With hybrid working likely to increase after Covid, what will that mean for how the workplace looks and what we need from it?

People holding puzzle pieces

 

What will the office of the future look like? It’s the 20 million dollar question as employers seek to accommodate growing demands for hybrid working – mixing remote and office working.

A webinar this week hosted by global design and architecture firm Gensler discussed their research findings on what employees want.

Their survey showed there is still a strong need for the office for in-person collaboration and human connection and that there is a direct correlation between time spent in the office and collaboration.  While 21% said they could collaborate more easily from home and 34% said they could do so through working in a hybrid model, 45% felt collaboration was easier from the office. People also felt coaching and mentoring worked better in an office environment, particularly for younger workers. The global research, which had significant and interesting regional and country variations, also showed that people are not in favour of open offices and want some degree of privacy and that only 17% like hotdesking. However, over half of British workers are happy to trade having their own desk for more remote working. 

The survey also showed interesting changes in workers’ priorities around amenities, with tech help desk availability rising up the ranks, possibly due to people’s experience of technical difficulties when working from home.

Focus on purpose

In a discussion after the findings were presented, Kerri Henderson, Strategy Director of Gensler London, said it was clear from country-specific findings that hybrid working is here to stay in the UK. “There’s a growing expectation for flexibility and choice to continue,” she said, adding that the purpose of the office needed to be redefined according to employee and business needs.

That meant a shift away from assigned desks and towards collaborative, shared hubs, with innovation and employee performance being more important than space. For Henderson the big questions for employers concerned workplace density, what the purpose of the workplace was and how often employees would be on site. She reckoned most employers could drop between a quarter and a third of their office space or around 28%. She also predicted that London would see a big move of people to more rural locations and an increase in the value of land around major transportation hubs. There could also be more used of blended work spaces such as in hotels.

Jose Luis Sanchez-Concha, Design Strategy Director of Gensler Costa Rica, predicted that conference room design would change as more people called into meetings. The office would be more like a convention centre, he said – ie it will be a space that is hyperflexible. Collaborative technology would be critical. Philippe Pare, Managing Director of Gensler Paris, added that meeting rooms would be smaller with more tech because more people at meetings would be remote. There was also a need for more private team spaces, reflecting the dichotomy between people’s desire to return to the office to collaborate and socialise versus their antipathy to open plan spaces.

There was a brief discussion of how to build a corporate culture within a hybrid model, with Henderson talking about the need for “town hall days” to share knowledge.

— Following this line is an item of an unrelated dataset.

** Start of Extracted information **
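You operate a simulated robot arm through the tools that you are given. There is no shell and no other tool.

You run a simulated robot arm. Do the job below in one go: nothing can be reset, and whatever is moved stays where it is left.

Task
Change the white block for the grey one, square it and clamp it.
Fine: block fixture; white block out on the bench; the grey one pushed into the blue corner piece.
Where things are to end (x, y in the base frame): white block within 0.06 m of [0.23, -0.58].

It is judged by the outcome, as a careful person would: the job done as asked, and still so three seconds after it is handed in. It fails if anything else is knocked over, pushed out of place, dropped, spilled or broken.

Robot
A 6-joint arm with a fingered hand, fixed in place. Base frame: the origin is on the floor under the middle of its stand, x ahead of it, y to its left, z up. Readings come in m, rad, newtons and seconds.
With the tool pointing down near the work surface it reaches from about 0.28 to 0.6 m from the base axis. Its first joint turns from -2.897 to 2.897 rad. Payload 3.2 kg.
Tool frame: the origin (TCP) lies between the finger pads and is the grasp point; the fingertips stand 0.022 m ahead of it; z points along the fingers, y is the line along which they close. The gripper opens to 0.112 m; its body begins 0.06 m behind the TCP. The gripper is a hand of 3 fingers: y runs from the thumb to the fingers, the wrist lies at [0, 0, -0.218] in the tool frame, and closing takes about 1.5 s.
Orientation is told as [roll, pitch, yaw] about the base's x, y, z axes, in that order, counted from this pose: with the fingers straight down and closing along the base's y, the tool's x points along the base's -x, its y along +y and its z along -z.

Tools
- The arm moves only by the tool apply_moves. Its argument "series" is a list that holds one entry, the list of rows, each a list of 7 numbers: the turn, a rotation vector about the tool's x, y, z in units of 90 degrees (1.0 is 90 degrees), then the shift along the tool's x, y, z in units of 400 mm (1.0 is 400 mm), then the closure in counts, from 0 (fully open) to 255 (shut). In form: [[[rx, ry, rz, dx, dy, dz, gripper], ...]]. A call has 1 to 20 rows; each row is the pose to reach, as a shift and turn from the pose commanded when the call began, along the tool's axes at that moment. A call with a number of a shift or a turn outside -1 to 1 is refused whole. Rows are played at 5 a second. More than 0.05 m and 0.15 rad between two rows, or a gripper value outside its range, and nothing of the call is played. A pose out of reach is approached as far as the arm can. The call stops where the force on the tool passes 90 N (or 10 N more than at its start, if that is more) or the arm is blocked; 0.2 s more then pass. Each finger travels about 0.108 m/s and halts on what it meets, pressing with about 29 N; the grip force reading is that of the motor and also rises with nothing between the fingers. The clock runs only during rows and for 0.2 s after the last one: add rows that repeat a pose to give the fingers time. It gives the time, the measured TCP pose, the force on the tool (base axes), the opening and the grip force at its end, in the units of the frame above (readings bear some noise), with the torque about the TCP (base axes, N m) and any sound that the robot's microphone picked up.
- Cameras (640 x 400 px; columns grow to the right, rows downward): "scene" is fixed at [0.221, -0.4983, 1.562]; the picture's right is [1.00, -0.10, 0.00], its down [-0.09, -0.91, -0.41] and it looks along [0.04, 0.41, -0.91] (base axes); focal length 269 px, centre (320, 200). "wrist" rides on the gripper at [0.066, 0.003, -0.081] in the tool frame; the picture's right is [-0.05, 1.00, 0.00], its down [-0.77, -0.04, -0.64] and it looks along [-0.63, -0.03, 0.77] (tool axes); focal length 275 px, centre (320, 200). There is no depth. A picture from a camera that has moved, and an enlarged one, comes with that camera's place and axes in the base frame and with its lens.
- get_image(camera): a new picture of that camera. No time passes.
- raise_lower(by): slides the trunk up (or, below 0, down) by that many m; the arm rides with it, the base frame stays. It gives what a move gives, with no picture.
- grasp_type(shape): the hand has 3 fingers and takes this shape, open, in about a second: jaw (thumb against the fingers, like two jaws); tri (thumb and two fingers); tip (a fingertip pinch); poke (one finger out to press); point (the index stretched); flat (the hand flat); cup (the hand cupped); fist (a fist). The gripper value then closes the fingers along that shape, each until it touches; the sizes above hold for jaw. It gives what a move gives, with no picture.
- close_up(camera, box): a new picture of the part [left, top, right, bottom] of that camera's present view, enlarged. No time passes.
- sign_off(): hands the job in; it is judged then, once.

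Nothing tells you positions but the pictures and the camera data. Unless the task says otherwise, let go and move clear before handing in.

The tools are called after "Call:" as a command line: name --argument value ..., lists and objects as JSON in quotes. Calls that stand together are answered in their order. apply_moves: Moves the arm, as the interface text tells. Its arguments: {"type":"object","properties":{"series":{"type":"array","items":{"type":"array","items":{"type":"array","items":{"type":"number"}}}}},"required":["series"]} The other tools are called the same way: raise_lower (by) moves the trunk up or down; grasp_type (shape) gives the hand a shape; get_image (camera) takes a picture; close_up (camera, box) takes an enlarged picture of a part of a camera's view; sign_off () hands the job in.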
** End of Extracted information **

These would need to be more planned and consistent and they would be times to build a sense of corporate culture, she said. The office would be a hub which connected people and helped them to develop, added Sanchez-Concha.

Asked what words summed up what people would need from their workspace, the participants said it was important to focus on purpose, to embrace change, to reinvent and to foreground agility, empathy and trust. Trust implied asking employees what they need.

Pare ended by saying that, after months of working at home where employees could have good facilities and tech, they needed the office to be “better than home”.